An outbreak in Strasbourg in 1518 started with one woman named Frau Troffea. By the end of the week 400 people had joined her. People danced constantly for weeks, dying of heart attacks, strokes or exhaustion. The supposed cure was . . . more dancing! Towns hired musicians to encourage the sick to continue dancing, which is like treating a broken leg by hitting it with a cricket bat. The cause is unknown, though it seems likely that a contagious illness or even a form of mass hysteria brought on by severe stress was to blame.

The Dancing Plague was last seen in the UK in the 1970s when it was contracted by Pan’s People. (NB This is not true. Ed)

The French Disease

During the siege of Naples in 1493 a dreadful new disease spread from the French to the Italians. Sores erupted across the victims’ bodies, which ended up covered in dark green, pussy boils that burned horribly, and the illness led to insanity. It quickly spread throughout Europe and only later was it realised the cause was syphilis, from which the people of Europe had no immunity at the time. However, within 50 years the symptoms had become much milder.
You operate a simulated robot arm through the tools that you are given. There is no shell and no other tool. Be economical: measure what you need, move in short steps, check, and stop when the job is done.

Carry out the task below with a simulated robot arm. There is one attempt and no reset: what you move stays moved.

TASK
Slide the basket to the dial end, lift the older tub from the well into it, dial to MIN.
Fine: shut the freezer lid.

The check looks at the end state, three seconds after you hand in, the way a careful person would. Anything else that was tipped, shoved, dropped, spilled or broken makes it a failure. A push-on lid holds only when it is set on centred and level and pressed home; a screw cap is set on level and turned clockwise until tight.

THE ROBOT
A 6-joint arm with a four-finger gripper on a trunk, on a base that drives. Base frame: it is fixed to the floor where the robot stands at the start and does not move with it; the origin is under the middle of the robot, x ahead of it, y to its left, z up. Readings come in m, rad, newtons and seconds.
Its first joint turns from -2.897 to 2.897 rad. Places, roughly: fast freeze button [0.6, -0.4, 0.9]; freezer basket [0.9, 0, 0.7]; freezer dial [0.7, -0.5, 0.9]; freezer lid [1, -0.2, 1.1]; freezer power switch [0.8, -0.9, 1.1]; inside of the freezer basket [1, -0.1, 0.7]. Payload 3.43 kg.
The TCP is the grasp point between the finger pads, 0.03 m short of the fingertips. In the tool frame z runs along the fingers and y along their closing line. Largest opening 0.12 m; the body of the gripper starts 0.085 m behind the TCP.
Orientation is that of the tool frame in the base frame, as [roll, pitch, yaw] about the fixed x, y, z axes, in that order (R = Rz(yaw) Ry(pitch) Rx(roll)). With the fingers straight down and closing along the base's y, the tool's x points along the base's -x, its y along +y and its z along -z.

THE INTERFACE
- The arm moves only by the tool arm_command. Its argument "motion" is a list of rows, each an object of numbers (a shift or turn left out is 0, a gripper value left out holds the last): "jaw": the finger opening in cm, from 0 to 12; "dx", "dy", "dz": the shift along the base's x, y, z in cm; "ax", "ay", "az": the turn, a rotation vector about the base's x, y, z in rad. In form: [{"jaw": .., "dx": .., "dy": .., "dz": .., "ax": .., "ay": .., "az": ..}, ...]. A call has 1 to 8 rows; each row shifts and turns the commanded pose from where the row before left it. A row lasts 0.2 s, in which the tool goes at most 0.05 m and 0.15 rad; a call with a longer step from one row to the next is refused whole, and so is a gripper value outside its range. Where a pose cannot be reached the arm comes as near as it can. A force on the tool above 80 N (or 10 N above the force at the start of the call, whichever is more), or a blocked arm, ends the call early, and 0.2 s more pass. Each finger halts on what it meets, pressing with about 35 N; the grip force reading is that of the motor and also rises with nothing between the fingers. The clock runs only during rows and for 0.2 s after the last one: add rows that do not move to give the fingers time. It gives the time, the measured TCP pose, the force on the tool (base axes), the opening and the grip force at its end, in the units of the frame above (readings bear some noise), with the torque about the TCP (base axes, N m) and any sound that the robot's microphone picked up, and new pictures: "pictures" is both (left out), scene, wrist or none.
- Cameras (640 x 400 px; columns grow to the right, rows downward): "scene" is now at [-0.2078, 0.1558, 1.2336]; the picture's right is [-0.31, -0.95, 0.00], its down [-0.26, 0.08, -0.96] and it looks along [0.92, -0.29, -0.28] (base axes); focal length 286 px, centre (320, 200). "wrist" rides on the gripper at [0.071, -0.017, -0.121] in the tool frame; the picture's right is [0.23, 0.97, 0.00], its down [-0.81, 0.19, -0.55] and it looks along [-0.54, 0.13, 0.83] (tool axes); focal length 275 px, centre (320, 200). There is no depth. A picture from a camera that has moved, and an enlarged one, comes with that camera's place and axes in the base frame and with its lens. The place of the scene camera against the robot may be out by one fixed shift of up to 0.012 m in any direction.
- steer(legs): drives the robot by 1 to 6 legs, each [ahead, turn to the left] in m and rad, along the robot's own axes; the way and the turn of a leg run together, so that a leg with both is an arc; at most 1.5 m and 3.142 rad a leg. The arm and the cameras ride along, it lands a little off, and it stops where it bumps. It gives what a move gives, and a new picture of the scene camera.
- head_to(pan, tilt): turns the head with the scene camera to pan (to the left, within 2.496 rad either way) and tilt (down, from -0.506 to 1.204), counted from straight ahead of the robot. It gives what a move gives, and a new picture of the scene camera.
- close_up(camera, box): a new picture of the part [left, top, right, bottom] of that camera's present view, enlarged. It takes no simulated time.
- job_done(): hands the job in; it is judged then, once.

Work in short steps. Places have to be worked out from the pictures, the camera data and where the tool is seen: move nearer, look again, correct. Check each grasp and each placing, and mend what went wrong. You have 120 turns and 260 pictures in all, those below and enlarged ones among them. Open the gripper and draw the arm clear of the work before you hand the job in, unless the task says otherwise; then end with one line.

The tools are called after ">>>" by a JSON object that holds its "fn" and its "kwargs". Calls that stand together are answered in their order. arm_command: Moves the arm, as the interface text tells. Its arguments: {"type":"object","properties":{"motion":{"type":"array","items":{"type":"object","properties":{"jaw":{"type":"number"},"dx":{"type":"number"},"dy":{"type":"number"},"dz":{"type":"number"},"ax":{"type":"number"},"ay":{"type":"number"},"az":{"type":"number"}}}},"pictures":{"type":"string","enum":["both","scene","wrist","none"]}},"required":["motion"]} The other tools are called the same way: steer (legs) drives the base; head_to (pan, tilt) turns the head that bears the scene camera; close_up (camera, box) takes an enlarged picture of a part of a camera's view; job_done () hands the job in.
Why? Because it was easy to identify anyone with the disease and you’d have to have pretty low quality control to indulge in a spot of “how’s yer father” with an insane, green, boil-covered pus-bag. So only strains with milder symptoms continued because they weren’t as easy to identify.

Sweating sickness

The disease began very suddenly with a sense of apprehension followed by cold shivers.

While many people these days experience the same symptoms every Monday morning when the alarm goes off for work, there was much more unpleasantness to follow. Victims experienced headache and severe pains in the neck, shoulders and limbs then the hot, sweating stage would begin suddenly, accompanied by delirium, rapid pulse and intense thirst. In this case palpitations and severe pain in the heart were also frequent symptoms.

In the final stages, there was general exhaustion and collapse and an irresistible urge to sleep. It could kill in hours. The mysterious malady was never seen again after 1578, so it is not known what caused it or even exactly what it was.

Ridiculous remedies Some of the more outlandish “cures” for medieval maladies . . .

Rheumatism wear a donkey skin.

Deafness mix the gall of a hare with the grease of a fox. Warm the mixture and place it in the ear.

Baldness smear head with the grease of a fox or bear or with beetle juice.

Jaundice swallow nine lice mixed with ale each morning for a week.

Asthma swallow young frogs.

Gout boil a red-haired dog in oil, add worms, pig’s marrow and herbs. Make a mixture and rub it into the affected area.

Internal bleeding wear a dried toad in a bag around the neck.